TGS’nin yeni ve ilk dergisi Journo’nun açılışı Cezayir Restoran’da verilen kokteylle yapıldı. Gazeteciler Sendikası Genel Başkanı Uğur Güç, politik olmayan, gazetecilerin okuyabileceği, meslekle ilgili sorunların paylaşıldığı bir dergi çıkardıklarını söyledi. Usta gazetecilerle görüştükten sonra buna karar verdiklerini belirten Güç, birçok gazetecinin de dergiye destek verdiğini söyledi.

Basın özgürlüğü konusunda gelinen son noktayı değerlendiren Güç, “Uzun süredir Türkiye’de basın özgür değil. Dünya sıralamalarında en sonlarda yer aldık. Tutuklu gazeteciler için çok mücadele verdik. Mücadelelerin sonunda da birçok gazetecinin içeriden çıkmasına vesile olduk. Dayanışma platformu kurduk. Fakat gün geçtikçe daha kötüye giden bir Türkiye ve bunun paralelinde daha fazla baskı gören bir basın var. Bu ülkede zaten basın özgür değildi.

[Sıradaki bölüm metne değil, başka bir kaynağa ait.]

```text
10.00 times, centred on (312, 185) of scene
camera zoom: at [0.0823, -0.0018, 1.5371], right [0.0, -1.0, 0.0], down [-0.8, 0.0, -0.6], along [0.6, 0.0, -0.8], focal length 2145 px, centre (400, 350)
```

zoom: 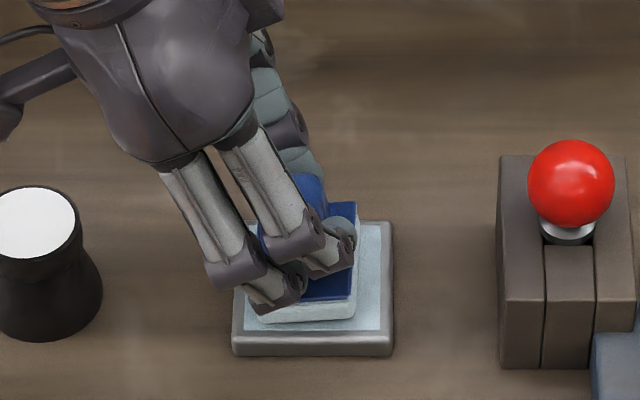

Gazetecilerin hakları her zaman gasp ediliyordu. Şimdi gazetecilerin özlük hakları gasp edilmekle birlikte hükümet birebir gazetecilere baskı uygulamaya başladı. Tehdit etmeye başladı. Faşizan tutumlar sergilemeye başladı. Ben asarım, keserim, yasaklarım diyerek demokratik olduklarını sanıyorlar.” diye konuştu.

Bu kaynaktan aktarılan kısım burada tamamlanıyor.